NFL

The XFL Scores Points for Honesty and Decisive Action After a Blunder

Yogi Berra would find the XFL a bit confusing. The Hall of Fame baseball player once observed that it’s never over ‘til it’s over but the new professional football league has found a way to make games end before they’re over.

The XFL has experienced its first major officiating error

Saturday’s XFL game between the Houston Roughnecks and Seattle Dragons ended two seconds too soon. If you question that just ask the league and they’ll say as much.

Replays showed that the officials left the field after Houston quarterback P.J. Walker took a knee on fourth down in the closing moments of the fourth quarter with the Roughnecks holding a 32-23 lead.

The problem is that the clock showed two seconds were left, meaning Seattle should have taken over on downs at the Houston 23 with one chance to score. If the Dragons did record a touchdown, XFL rules allow for a three-point conversion play that could have tied the game.

ABC announcer Steve Levy immediately called out the referees for the error but the replay official told ABC the game was over and there was no way to undo the mistake.

The XFL acted quickly to admit an error was made

“Saturday’s Seattle Dragons-Houston Roughnecks game should not have ended as it did,” the XFL conceded in a statement on Twitter after the game.

The league recounted what transpired on the final play that shouldn’t have been the final play and concluded with this:

“The XFL sincerely regrets this error. In addition, Wes Booker, who served as officiating supervisor for Saturday’s game, has been reassigned.”

It wasn’t immediately clear what reassigning Booker means, but that’s probably the end of any in-game responsibilities for him for the remainder of the season.

No plans to replay the end of the game were announced – Houston improved to 5-0 and Seattle fell to 1-4 — but the speed with which the league admitted a mistake and then took a step to make sure fans knew someone was being held accountable for it undoubtedly buys credibility.

The league has already scored points for innovation in its rookie season, with the willingness to let fans inside the replay booth during reviews being one of the significant differences between the XFL and NFL.

The XFL should recover quickly from this mistake

It’s not like what happened in the XFL on Saturday caused the wrong team to advance to the playoffs. The officiating error only potentially cost a team a chance to score and then maybe send a regular-season contest into overtime. In that context, the mistake may have been embarrassing but won’t be remembered for very long.

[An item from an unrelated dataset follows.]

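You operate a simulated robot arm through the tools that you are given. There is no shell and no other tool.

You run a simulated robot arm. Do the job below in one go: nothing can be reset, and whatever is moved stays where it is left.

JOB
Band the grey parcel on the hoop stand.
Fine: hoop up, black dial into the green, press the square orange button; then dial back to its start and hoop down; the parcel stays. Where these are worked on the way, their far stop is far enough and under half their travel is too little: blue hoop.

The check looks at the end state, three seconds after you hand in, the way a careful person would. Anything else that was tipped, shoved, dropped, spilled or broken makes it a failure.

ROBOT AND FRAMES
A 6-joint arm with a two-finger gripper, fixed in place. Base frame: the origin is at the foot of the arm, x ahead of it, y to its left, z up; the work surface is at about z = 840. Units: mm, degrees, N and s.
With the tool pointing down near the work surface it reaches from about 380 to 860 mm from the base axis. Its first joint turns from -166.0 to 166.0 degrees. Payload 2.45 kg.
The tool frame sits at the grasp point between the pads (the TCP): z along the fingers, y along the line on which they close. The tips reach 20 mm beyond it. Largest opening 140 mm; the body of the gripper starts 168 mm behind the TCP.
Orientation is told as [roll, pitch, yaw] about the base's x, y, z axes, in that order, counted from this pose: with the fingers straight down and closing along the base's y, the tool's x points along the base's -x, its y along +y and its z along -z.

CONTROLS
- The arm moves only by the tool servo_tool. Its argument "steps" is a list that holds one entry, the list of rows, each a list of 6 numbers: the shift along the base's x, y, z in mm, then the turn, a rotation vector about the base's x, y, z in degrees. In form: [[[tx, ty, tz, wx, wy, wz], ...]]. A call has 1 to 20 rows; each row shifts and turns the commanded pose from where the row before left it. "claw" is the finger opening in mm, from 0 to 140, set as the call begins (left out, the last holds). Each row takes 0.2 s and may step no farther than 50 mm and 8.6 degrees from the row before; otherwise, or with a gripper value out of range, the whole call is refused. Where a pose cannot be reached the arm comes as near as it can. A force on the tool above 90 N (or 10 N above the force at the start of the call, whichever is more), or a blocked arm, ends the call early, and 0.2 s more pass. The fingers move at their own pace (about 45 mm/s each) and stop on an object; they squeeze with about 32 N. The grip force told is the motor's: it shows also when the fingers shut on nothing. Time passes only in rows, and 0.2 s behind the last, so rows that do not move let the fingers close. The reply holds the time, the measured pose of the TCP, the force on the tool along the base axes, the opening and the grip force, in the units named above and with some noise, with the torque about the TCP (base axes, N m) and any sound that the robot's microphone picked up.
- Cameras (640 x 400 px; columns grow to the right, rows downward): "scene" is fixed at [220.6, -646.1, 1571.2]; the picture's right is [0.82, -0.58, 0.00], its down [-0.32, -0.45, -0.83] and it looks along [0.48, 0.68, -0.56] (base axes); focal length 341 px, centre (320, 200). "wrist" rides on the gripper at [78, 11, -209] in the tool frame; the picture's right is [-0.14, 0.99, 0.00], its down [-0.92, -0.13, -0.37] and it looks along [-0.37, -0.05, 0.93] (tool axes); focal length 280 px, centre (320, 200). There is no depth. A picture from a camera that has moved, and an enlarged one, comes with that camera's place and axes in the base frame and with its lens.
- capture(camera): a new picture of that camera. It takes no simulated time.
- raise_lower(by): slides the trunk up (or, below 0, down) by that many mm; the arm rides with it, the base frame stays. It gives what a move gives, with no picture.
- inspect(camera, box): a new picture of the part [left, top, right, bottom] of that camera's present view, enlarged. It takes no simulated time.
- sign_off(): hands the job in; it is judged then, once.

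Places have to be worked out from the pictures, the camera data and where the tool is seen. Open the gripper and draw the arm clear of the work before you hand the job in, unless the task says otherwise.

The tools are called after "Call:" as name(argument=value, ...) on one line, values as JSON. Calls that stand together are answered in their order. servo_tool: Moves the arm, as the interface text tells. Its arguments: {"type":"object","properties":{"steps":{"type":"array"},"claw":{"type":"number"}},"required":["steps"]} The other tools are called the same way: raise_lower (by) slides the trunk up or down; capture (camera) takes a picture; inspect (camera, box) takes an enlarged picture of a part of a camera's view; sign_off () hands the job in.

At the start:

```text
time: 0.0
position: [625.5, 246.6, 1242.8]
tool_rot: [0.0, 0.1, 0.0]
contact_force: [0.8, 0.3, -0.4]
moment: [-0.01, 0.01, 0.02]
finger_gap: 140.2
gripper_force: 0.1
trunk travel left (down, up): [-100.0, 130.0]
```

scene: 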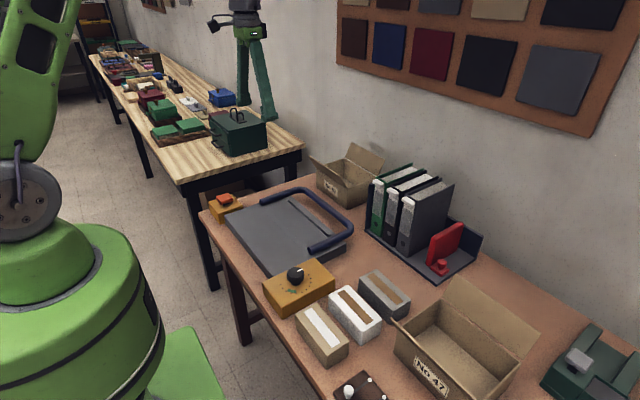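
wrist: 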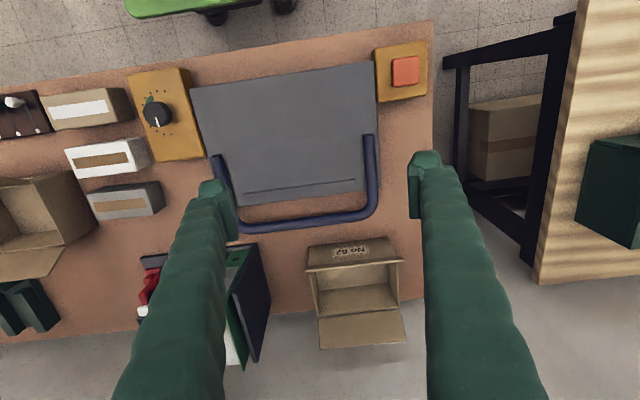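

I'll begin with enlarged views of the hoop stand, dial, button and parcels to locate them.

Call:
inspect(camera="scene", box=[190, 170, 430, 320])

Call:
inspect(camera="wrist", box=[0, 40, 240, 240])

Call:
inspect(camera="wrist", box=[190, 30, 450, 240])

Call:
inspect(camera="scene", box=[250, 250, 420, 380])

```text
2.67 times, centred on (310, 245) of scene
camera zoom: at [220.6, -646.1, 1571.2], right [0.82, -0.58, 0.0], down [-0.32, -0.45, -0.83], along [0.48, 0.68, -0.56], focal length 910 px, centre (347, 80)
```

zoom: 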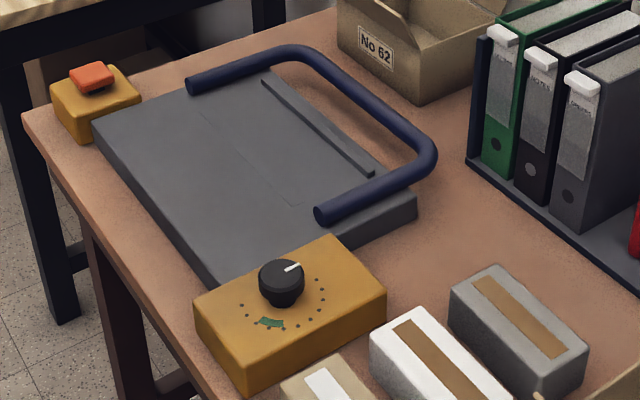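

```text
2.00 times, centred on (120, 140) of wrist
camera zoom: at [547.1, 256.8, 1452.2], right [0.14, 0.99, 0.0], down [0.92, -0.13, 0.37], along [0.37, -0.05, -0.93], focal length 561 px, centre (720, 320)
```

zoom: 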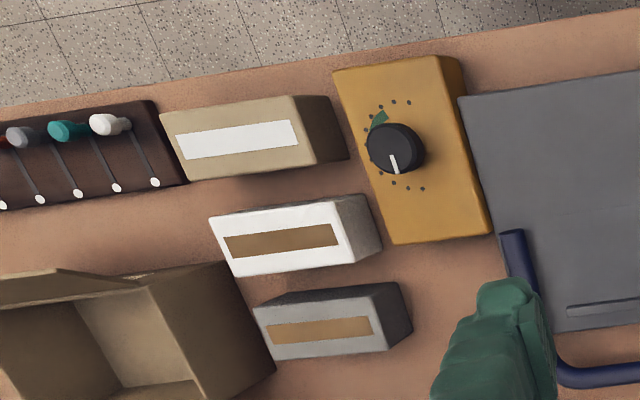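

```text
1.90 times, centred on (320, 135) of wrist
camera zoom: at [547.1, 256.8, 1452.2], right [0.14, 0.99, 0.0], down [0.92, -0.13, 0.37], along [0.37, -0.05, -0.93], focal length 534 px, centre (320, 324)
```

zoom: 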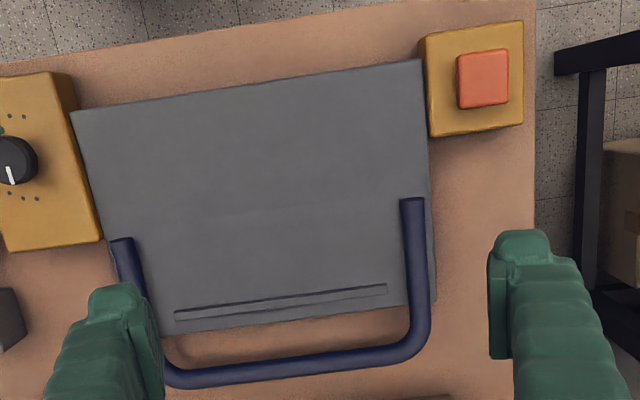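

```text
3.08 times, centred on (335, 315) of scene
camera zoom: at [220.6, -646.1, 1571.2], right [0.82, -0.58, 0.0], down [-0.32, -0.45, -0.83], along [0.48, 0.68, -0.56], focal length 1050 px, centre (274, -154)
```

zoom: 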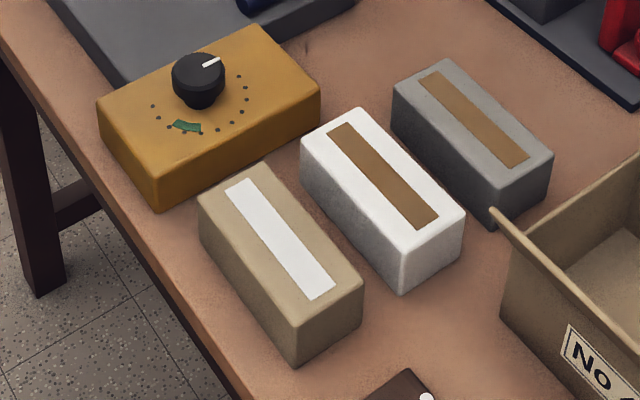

On the other hand, some of what the XFL has gotten right thus far will have staying power with football fans. Ironically, one of its innovations involves the on-field officials. The XFL added a man to the crew to get the ball spotted more quickly, reducing the amount of dead time between plays.

The XFL’s overtime rule modeled after NHL shootouts will be a hit with XFL fans after seeing it in action a few times. The in-game interviews with coaches have already proven superior to college football sideline reporters grabbing coaches for one-and two-question chats before or after halftime.

Also, the NFL is going to have to revamp the way it handles extra-point attempts again at some point because moving the line of scrimmage back made conversion attempts only slightly more difficult. By offering teams one-, two, and-three-point options to run or throw the ball for extra points after touchdowns the XFL has given the more established league the template for improving upon the mundane.